▶ **Directions for this task**: Resume the reading text where it left off.
* Begin Reading text *
There is a large degree of uncertainty in how landlords react to the income tax changes; research commissioned by the CML shows only half of buy-to-let landlords surveyed felt they had at least a fairly good understanding of these changes. We expect limited or slower growth in landlord’s portfolios but will ultimately need to wait until the changes are in place to get a better idea of the cumulative impact on the sector.

Quote

The underlying picture for possessions still shows the number of cases falling, but as with our arrears forecast, we expect some deterioration in 2017 and 2018. The reason for this is a legal case that has somewhat distorted the headline figure for 2015 and 2016, meaning some possession actions were put on hold until regulatory uncertainty had been resolved.

We now expect this to unwind in 2017 and 2018, which is reflected in our forecasts.

Overall, we still expect the majority of borrowers to cope with a harsher economic condition from next year, resulting in forecast figures which still look favourable compared to the recent past.

Quote

Conclusion

Our forecasts are more pessimistic than a year ago, partly as a result of economic uncertainty, but also because of tax and regulatory changes in the housing and mortgage market. Having said this, the housing market is relatively well insulated from Brexit, compared with other parts of the economy, as most activity is driven domestically.
* End Reading text *
* Begin Given data *
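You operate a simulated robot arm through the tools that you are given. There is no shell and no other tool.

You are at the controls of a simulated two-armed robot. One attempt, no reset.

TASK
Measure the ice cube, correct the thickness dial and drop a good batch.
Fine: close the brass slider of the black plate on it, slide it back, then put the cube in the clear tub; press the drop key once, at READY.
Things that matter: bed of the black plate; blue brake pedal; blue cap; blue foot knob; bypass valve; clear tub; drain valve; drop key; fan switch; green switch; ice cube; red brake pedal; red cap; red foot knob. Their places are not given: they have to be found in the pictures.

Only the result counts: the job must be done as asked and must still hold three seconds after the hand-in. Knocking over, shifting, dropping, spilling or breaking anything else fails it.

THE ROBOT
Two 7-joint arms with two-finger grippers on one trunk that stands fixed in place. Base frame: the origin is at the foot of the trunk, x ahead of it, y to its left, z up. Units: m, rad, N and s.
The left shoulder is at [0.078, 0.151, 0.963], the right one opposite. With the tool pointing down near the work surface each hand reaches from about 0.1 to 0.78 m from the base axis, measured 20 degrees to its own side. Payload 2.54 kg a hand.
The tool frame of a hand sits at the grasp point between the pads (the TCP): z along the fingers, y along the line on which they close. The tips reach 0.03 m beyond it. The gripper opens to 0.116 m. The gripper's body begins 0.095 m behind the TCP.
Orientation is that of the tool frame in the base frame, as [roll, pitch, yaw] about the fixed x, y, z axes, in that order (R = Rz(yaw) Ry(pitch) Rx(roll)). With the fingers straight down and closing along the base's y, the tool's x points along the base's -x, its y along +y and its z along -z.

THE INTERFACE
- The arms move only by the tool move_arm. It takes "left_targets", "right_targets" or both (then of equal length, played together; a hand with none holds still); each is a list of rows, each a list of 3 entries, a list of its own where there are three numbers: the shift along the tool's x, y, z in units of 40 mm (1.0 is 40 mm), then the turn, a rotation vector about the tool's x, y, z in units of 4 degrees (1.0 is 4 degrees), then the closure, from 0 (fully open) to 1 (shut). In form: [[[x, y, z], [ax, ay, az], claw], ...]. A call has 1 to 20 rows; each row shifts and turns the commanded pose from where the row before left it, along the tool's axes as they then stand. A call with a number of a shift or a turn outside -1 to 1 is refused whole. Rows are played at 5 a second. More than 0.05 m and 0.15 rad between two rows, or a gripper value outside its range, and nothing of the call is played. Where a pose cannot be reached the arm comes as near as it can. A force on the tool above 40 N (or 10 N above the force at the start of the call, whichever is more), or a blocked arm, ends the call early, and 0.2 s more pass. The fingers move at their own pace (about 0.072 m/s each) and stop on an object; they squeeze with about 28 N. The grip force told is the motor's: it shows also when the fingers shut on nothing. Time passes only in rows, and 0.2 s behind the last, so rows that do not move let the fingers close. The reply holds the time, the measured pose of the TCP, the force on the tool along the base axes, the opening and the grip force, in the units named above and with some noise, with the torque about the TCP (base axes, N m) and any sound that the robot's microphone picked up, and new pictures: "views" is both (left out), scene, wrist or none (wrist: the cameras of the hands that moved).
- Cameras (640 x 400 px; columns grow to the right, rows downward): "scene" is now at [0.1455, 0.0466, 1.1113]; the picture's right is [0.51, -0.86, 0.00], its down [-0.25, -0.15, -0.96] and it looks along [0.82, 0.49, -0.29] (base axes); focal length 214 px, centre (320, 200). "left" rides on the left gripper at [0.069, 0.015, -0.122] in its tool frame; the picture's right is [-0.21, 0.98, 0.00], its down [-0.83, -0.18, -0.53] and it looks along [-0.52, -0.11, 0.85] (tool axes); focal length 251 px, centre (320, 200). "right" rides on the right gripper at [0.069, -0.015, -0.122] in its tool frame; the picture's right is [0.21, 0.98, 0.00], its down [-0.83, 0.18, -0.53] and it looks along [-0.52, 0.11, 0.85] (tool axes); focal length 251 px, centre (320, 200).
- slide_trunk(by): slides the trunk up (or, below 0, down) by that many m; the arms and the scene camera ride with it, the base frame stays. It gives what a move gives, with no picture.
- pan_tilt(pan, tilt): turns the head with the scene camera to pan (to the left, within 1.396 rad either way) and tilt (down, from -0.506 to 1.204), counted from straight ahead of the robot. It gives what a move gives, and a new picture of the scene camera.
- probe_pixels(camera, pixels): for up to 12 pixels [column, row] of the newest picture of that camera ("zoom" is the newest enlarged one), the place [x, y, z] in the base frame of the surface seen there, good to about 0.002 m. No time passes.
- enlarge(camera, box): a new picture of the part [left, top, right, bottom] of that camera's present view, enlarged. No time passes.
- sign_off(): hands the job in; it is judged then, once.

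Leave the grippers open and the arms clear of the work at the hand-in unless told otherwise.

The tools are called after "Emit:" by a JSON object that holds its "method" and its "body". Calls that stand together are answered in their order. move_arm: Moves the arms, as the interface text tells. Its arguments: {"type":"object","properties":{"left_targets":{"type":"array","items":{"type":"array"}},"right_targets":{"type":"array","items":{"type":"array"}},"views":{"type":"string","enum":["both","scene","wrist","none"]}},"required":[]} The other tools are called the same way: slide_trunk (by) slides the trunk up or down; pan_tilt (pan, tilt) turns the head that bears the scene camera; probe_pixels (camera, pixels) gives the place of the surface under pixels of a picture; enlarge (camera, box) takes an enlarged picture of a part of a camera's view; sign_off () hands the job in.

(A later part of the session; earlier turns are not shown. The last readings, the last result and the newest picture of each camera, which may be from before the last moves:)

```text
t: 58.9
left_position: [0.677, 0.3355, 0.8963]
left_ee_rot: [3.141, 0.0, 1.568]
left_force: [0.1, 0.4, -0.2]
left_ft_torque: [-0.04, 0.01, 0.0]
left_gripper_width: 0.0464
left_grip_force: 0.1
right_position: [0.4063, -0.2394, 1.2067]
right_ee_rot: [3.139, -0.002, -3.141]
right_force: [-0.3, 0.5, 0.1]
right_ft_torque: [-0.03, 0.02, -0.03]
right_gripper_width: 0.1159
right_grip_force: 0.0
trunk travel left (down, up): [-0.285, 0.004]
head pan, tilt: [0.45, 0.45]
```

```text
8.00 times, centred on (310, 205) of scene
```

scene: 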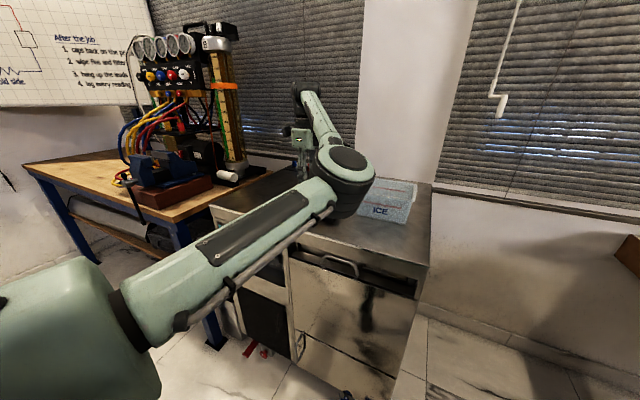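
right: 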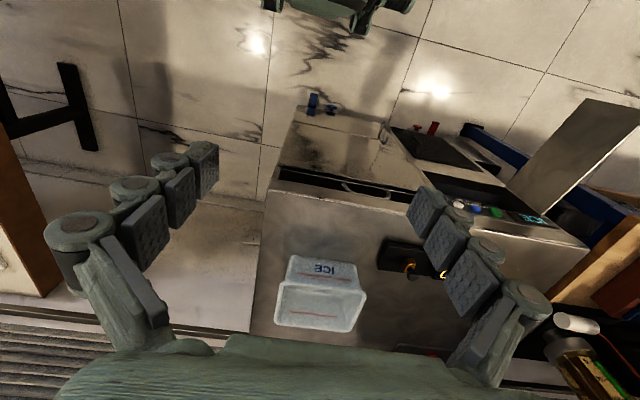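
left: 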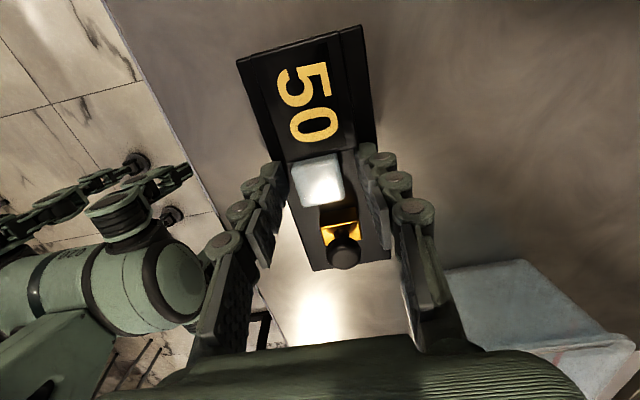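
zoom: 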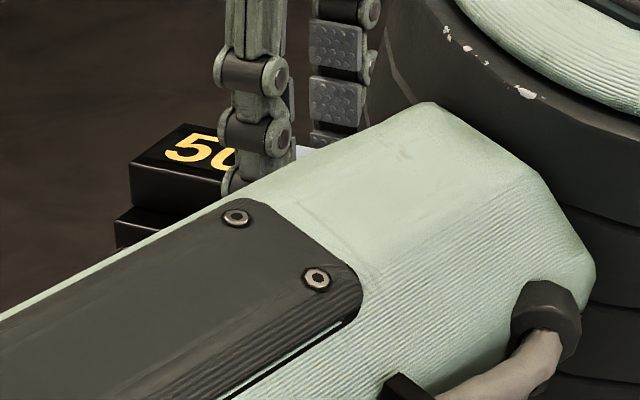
* End Given data *
* Begin Given data *
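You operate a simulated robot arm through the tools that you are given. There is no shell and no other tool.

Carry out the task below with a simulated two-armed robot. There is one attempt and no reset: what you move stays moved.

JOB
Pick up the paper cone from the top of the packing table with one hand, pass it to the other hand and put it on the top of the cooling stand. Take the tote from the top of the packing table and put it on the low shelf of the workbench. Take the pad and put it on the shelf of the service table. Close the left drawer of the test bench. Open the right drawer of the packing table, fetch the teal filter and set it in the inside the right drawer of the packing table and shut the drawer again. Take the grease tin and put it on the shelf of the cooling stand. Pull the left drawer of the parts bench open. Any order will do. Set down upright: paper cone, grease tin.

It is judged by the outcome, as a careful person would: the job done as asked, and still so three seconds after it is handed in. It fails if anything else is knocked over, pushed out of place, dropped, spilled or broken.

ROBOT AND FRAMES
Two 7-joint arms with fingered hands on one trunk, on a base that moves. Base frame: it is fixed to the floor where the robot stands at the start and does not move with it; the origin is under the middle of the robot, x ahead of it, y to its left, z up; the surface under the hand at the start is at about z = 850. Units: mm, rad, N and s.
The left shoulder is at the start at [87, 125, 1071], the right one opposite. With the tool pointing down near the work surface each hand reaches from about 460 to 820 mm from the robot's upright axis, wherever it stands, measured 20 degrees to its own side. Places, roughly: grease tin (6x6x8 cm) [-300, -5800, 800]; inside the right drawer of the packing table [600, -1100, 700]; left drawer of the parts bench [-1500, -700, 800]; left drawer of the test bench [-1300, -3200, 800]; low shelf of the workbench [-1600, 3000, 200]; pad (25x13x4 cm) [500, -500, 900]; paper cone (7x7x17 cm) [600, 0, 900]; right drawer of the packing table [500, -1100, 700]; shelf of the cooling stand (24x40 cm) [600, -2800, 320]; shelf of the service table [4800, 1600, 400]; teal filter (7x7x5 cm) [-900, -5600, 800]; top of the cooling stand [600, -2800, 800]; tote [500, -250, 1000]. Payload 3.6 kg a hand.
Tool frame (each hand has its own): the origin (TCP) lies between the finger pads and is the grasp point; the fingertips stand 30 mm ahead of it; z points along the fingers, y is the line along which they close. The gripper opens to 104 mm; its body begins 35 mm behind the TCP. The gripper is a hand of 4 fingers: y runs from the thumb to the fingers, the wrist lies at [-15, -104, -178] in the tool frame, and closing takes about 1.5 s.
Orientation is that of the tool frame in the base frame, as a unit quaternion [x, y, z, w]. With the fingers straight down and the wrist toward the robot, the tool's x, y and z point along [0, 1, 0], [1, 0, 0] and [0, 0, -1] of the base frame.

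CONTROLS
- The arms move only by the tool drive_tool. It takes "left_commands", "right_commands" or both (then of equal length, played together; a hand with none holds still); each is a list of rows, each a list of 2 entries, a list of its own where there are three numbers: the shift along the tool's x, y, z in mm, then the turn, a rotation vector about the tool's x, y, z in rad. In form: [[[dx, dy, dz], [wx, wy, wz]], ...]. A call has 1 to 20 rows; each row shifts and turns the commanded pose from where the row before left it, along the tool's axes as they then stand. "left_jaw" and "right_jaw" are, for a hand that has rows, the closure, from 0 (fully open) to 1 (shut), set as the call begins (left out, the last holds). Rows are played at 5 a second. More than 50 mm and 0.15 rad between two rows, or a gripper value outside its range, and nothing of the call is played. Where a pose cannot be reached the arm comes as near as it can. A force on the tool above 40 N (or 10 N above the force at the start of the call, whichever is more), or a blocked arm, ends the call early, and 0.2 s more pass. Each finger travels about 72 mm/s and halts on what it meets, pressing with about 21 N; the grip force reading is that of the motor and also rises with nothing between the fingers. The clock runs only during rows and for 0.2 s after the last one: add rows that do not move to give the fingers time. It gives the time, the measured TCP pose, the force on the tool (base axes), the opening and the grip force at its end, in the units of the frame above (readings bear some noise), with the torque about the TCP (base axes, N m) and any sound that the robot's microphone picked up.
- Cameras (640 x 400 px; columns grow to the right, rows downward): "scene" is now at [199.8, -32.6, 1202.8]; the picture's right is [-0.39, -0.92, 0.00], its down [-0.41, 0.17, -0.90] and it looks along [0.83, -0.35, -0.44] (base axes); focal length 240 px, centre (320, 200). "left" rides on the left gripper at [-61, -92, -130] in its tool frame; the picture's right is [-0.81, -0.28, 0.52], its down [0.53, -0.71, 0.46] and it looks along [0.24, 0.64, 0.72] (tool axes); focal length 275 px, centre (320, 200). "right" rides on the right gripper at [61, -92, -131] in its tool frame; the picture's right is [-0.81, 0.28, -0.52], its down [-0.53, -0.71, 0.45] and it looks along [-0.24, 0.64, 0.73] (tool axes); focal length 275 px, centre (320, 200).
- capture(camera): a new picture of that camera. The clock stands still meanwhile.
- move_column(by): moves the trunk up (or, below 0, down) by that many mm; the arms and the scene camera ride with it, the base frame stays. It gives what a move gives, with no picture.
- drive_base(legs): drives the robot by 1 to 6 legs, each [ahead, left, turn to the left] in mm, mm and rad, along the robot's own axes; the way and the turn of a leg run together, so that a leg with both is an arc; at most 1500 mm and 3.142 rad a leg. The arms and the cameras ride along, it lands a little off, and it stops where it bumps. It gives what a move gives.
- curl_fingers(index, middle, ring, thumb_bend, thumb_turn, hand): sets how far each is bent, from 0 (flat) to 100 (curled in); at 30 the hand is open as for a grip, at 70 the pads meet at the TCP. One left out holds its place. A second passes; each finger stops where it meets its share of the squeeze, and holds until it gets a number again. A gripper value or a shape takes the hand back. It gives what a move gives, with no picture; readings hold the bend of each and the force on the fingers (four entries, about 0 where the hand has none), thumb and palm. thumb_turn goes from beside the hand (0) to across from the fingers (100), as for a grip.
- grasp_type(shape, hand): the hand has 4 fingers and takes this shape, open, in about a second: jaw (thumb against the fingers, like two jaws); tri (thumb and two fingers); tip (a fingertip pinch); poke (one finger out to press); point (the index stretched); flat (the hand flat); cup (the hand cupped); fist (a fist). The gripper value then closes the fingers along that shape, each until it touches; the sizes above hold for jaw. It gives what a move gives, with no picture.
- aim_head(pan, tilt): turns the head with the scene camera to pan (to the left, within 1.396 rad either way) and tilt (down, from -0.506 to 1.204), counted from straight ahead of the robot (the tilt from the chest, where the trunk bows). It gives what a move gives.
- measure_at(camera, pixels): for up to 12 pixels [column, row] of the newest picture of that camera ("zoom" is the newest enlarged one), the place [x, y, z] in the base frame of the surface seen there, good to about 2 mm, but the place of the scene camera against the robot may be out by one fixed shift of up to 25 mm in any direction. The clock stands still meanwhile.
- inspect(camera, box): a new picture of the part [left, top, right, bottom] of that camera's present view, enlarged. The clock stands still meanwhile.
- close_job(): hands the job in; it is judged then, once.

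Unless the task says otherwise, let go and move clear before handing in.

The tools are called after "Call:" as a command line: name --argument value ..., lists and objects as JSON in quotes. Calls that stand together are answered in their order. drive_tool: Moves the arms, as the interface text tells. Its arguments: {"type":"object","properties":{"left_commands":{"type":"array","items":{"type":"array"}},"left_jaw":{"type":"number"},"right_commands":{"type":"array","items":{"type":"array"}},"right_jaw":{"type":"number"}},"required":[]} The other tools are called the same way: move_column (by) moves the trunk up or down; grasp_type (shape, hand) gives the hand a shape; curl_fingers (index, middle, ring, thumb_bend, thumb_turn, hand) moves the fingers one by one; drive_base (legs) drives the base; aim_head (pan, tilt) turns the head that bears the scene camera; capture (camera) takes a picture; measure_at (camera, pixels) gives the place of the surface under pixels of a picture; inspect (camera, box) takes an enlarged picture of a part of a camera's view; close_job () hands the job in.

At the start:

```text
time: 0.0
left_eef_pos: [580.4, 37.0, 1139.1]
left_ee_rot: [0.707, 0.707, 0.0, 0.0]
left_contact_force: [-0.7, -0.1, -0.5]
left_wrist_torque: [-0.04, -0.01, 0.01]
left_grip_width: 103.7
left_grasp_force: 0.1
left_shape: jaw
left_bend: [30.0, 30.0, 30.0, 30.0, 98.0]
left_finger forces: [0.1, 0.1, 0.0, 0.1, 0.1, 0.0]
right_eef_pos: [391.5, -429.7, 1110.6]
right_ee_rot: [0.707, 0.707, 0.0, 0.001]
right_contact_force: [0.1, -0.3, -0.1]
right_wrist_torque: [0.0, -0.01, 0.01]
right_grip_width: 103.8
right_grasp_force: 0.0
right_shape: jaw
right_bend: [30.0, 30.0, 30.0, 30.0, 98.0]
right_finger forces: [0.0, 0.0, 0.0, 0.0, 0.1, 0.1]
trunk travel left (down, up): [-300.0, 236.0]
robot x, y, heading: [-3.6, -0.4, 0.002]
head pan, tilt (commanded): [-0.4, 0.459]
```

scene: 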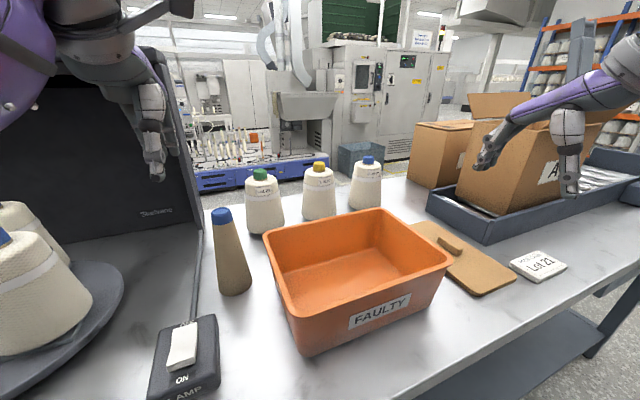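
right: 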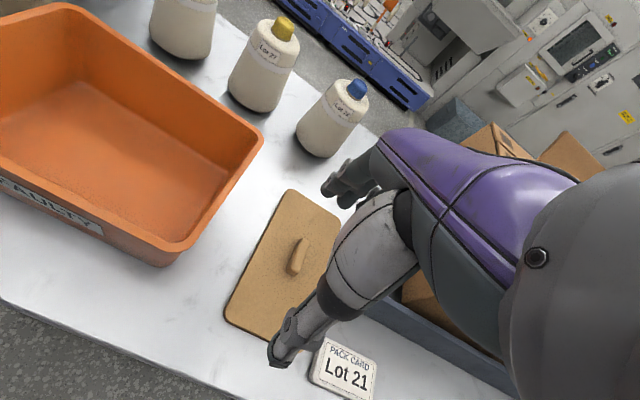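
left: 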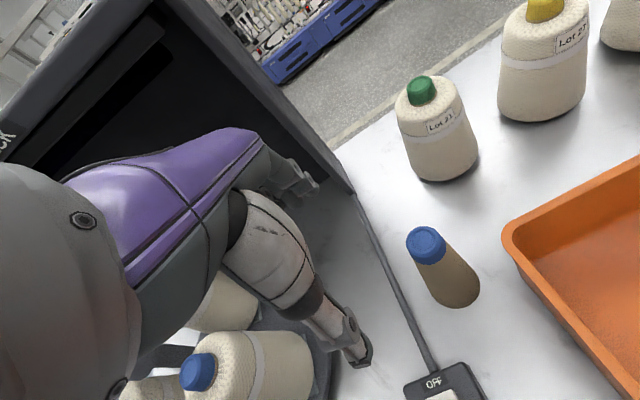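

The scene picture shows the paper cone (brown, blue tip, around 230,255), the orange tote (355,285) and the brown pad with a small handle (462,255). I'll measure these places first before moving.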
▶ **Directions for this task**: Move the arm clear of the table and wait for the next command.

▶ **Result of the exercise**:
* End Given data *
▶ **Result of the exercise**:
We expect property transactions to remain subdued going forward but, given strong demand for housing, we still do not expect to see national house price falls over the next two years.

The trajectory for buy-to-let is weaker than we expected a year ago, with stamp duty and regulatory changes both weighing on activity. Our forecasts imply 2015 was the peak for buy-to-let house purchase activity, with 2016 to 2018 all being weaker.

On arrears and possessions, we expect a limited deterioration in the underlying figures, as most borrowers cope with harsher economic conditions from next year, resulting in forecast figures which still look favourable compared to the recent past

Hmm so demand exceeds supply and this means prices will go up for ever.

People's finances are OK, they can spend spend spend.

BTL will be weaker.

I see a crisis ahead this report is crazily optimistic and has very little evidence of actual sums.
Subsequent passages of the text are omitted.